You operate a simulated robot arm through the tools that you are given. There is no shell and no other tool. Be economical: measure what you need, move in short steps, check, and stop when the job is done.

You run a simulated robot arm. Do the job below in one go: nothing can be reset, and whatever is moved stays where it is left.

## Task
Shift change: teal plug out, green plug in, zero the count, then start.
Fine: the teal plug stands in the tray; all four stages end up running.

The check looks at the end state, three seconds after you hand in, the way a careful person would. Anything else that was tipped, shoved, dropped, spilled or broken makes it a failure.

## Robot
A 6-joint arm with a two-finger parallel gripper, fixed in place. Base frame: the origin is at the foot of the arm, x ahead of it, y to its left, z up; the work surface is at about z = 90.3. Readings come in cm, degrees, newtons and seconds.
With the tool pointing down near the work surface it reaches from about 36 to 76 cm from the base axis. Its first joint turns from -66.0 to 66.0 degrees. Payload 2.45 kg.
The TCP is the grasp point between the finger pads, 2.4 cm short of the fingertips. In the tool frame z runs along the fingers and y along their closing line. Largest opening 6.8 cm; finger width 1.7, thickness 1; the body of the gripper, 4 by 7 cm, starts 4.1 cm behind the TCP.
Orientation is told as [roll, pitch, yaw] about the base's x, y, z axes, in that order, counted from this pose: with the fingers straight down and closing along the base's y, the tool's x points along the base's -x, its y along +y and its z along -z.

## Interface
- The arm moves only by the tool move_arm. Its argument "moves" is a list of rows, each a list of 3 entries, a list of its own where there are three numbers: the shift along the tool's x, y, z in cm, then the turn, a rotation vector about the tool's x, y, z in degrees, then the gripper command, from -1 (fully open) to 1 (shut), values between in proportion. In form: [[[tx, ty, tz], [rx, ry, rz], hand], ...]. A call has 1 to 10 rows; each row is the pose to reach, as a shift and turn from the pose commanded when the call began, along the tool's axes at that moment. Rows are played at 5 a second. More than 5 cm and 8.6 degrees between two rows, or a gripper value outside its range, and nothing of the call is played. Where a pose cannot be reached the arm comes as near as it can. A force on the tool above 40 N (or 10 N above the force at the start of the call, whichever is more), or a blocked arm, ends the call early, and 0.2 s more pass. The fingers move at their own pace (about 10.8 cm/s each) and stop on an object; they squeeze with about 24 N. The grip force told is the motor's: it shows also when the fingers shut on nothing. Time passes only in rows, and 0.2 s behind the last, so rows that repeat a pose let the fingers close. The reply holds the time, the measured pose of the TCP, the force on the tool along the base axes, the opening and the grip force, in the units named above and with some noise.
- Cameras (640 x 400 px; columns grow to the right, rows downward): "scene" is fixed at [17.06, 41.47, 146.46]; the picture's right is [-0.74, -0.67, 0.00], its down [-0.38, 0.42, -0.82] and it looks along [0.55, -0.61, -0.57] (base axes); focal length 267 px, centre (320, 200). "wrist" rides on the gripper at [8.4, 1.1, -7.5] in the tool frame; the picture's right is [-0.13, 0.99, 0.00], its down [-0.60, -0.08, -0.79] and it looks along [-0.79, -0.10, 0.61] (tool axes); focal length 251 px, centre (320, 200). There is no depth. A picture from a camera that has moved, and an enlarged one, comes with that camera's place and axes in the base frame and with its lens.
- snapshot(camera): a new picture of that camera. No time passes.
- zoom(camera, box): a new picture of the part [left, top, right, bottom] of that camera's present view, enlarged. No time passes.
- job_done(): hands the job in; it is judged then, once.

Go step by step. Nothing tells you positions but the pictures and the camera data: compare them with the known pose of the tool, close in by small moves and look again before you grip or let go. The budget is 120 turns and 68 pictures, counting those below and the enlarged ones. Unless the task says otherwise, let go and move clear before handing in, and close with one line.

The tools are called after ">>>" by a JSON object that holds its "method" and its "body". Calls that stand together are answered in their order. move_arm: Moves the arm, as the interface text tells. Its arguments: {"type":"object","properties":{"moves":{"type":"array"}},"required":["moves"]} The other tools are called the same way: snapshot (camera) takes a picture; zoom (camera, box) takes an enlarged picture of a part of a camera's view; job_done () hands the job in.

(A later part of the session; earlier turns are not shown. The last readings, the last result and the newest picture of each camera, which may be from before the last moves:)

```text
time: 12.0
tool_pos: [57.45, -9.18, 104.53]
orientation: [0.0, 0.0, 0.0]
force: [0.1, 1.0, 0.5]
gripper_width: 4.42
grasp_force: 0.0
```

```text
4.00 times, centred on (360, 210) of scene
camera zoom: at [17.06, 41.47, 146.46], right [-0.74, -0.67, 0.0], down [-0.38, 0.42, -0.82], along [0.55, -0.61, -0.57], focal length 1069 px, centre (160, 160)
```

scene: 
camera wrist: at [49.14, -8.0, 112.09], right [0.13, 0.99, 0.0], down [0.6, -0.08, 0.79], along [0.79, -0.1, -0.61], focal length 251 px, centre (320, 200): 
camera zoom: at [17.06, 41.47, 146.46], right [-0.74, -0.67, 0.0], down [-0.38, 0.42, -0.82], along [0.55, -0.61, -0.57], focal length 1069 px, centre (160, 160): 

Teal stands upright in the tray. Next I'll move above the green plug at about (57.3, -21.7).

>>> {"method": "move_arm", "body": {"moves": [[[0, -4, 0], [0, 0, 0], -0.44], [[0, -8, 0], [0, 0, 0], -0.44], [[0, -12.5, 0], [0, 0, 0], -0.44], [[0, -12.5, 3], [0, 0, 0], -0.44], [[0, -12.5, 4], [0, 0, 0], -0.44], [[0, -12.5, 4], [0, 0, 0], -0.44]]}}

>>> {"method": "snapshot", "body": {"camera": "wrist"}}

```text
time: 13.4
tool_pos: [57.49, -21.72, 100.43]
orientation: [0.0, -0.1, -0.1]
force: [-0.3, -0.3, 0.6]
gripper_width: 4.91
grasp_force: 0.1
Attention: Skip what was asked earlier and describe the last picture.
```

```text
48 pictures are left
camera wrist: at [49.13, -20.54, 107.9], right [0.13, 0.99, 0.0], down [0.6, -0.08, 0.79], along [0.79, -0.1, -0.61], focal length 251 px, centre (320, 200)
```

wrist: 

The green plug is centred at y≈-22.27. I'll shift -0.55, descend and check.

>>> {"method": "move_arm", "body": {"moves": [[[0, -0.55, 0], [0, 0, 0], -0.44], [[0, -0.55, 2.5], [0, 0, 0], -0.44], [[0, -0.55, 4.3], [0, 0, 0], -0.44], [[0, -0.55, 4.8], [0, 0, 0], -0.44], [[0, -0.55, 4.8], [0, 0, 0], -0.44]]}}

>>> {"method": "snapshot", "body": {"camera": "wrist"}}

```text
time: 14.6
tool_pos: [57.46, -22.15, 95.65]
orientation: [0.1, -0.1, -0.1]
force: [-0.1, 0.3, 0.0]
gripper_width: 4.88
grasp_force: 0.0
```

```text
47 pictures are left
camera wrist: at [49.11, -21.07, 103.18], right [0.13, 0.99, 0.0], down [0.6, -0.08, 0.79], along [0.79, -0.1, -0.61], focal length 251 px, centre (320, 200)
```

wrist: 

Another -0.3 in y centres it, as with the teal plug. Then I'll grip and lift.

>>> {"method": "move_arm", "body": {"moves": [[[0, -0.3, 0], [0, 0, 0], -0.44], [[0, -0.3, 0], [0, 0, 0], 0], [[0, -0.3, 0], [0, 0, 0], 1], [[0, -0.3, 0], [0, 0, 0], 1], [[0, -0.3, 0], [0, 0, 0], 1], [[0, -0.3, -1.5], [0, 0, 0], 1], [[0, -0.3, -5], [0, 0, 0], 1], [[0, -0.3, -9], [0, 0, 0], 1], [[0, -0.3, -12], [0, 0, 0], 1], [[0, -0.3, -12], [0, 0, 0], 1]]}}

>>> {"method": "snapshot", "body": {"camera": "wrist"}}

--------------------------------

### TASK TO COMPLETE
Working from the material above, retype it in its entirety without change.

### COMPLETE ANSWER
You operate a simulated robot arm through the tools that you are given. There is no shell and no other tool. Be economical: measure what you need, move in short steps, check, and stop when the job is done.

You run a simulated robot arm. Do the job below in one go: nothing can be reset, and whatever is moved stays where it is left.

## Task
Shift change: teal plug out, green plug in, zero the count, then start.
Fine: the teal plug stands in the tray; all four stages end up running.

The check looks at the end state, three seconds after you hand in, the way a careful person would. Anything else that was tipped, shoved, dropped, spilled or broken makes it a failure.

## Robot
A 6-joint arm with a two-finger parallel gripper, fixed in place. Base frame: the origin is at the foot of the arm, x ahead of it, y to its left, z up; the work surface is at about z = 90.3. Readings come in cm, degrees, newtons and seconds.
With the tool pointing down near the work surface it reaches from about 36 to 76 cm from the base axis. Its first joint turns from -66.0 to 66.0 degrees. Payload 2.45 kg.
The TCP is the grasp point between the finger pads, 2.4 cm short of the fingertips. In the tool frame z runs along the fingers and y along their closing line. Largest opening 6.8 cm; finger width 1.7, thickness 1; the body of the gripper, 4 by 7 cm, starts 4.1 cm behind the TCP.
Orientation is told as [roll, pitch, yaw] about the base's x, y, z axes, in that order, counted from this pose: with the fingers straight down and closing along the base's y, the tool's x points along the base's -x, its y along +y and its z along -z.

## Interface
- The arm moves only by the tool move_arm. Its argument "moves" is a list of rows, each a list of 3 entries, a list of its own where there are three numbers: the shift along the tool's x, y, z in cm, then the turn, a rotation vector about the tool's x, y, z in degrees, then the gripper command, from -1 (fully open) to 1 (shut), values between in proportion. In form: [[[tx, ty, tz], [rx, ry, rz], hand], ...]. A call has 1 to 10 rows; each row is the pose to reach, as a shift and turn from the pose commanded when the call began, along the tool's axes at that moment. Rows are played at 5 a second. More than 5 cm and 8.6 degrees between two rows, or a gripper value outside its range, and nothing of the call is played. Where a pose cannot be reached the arm comes as near as it can. A force on the tool above 40 N (or 10 N above the force at the start of the call, whichever is more), or a blocked arm, ends the call early, and 0.2 s more pass. The fingers move at their own pace (about 10.8 cm/s each) and stop on an object; they squeeze with about 24 N. The grip force told is the motor's: it shows also when the fingers shut on nothing. Time passes only in rows, and 0.2 s behind the last, so rows that repeat a pose let the fingers close. The reply holds the time, the measured pose of the TCP, the force on the tool along the base axes, the opening and the grip force, in the units named above and with some noise.
- Cameras (640 x 400 px; columns grow to the right, rows downward): "scene" is fixed at [17.06, 41.47, 146.46]; the picture's right is [-0.74, -0.67, 0.00], its down [-0.38, 0.42, -0.82] and it looks along [0.55, -0.61, -0.57] (base axes); focal length 267 px, centre (320, 200). "wrist" rides on the gripper at [8.4, 1.1, -7.5] in the tool frame; the picture's right is [-0.13, 0.99, 0.00], its down [-0.60, -0.08, -0.79] and it looks along [-0.79, -0.10, 0.61] (tool axes); focal length 251 px, centre (320, 200). There is no depth. A picture from a camera that has moved, and an enlarged one, comes with that camera's place and axes in the base frame and with its lens.
- snapshot(camera): a new picture of that camera. No time passes.
- zoom(camera, box): a new picture of the part [left, top, right, bottom] of that camera's present view, enlarged. No time passes.
- job_done(): hands the job in; it is judged then, once.

Go step by step. Nothing tells you positions but the pictures and the camera data: compare them with the known pose of the tool, close in by small moves and look again before you grip or let go. The budget is 120 turns and 68 pictures, counting those below and the enlarged ones. Unless the task says otherwise, let go and move clear before handing in, and close with one line.

The tools are called after ">>>" by a JSON object that holds its "method" and its "body". Calls that stand together are answered in their order. move_arm: Moves the arm, as the interface text tells. Its arguments: {"type":"object","properties":{"moves":{"type":"array"}},"required":["moves"]} The other tools are called the same way: snapshot (camera) takes a picture; zoom (camera, box) takes an enlarged picture of a part of a camera's view; job_done () hands the job in.

(A later part of the session; earlier turns are not shown. The last readings, the last result and the newest picture of each camera, which may be from before the last moves:)

```text
time: 12.0
tool_pos: [57.45, -9.18, 104.53]
orientation: [0.0, 0.0, 0.0]
force: [0.1, 1.0, 0.5]
gripper_width: 4.42
grasp_force: 0.0
```

```text
4.00 times, centred on (360, 210) of scene
camera zoom: at [17.06, 41.47, 146.46], right [-0.74, -0.67, 0.0], down [-0.38, 0.42, -0.82], along [0.55, -0.61, -0.57], focal length 1069 px, centre (160, 160)
```

scene: 
camera wrist: at [49.14, -8.0, 112.09], right [0.13, 0.99, 0.0], down [0.6, -0.08, 0.79], along [0.79, -0.1, -0.61], focal length 251 px, centre (320, 200): 
camera zoom: at [17.06, 41.47, 146.46], right [-0.74, -0.67, 0.0], down [-0.38, 0.42, -0.82], along [0.55, -0.61, -0.57], focal length 1069 px, centre (160, 160): 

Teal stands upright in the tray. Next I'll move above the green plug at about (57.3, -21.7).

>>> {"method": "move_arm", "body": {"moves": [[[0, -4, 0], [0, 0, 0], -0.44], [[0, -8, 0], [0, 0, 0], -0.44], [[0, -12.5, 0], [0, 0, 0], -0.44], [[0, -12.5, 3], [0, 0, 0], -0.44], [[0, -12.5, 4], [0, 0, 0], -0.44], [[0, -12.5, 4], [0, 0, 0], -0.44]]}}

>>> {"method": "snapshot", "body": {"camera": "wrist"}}

```text
time: 13.4
tool_pos: [57.49, -21.72, 100.43]
orientation: [0.0, -0.1, -0.1]
force: [-0.3, -0.3, 0.6]
gripper_width: 4.91
grasp_force: 0.1
Attention: Skip what was asked earlier and describe the last picture.
```

```text
48 pictures are left
camera wrist: at [49.13, -20.54, 107.9], right [0.13, 0.99, 0.0], down [0.6, -0.08, 0.79], along [0.79, -0.1, -0.61], focal length 251 px, centre (320, 200)
```

wrist: 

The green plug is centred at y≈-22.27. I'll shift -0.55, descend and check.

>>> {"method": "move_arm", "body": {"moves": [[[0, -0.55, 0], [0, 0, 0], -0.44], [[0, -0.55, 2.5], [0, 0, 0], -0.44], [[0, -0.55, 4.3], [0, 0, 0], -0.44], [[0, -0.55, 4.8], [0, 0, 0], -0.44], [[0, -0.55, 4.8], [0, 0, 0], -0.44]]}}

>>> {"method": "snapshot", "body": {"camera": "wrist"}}

```text
time: 14.6
tool_pos: [57.46, -22.15, 95.65]
orientation: [0.1, -0.1, -0.1]
force: [-0.1, 0.3, 0.0]
gripper_width: 4.88
grasp_force: 0.0
```

```text
47 pictures are left
camera wrist: at [49.11, -21.07, 103.18], right [0.13, 0.99, 0.0], down [0.6, -0.08, 0.79], along [0.79, -0.1, -0.61], focal length 251 px, centre (320, 200)
```

wrist: 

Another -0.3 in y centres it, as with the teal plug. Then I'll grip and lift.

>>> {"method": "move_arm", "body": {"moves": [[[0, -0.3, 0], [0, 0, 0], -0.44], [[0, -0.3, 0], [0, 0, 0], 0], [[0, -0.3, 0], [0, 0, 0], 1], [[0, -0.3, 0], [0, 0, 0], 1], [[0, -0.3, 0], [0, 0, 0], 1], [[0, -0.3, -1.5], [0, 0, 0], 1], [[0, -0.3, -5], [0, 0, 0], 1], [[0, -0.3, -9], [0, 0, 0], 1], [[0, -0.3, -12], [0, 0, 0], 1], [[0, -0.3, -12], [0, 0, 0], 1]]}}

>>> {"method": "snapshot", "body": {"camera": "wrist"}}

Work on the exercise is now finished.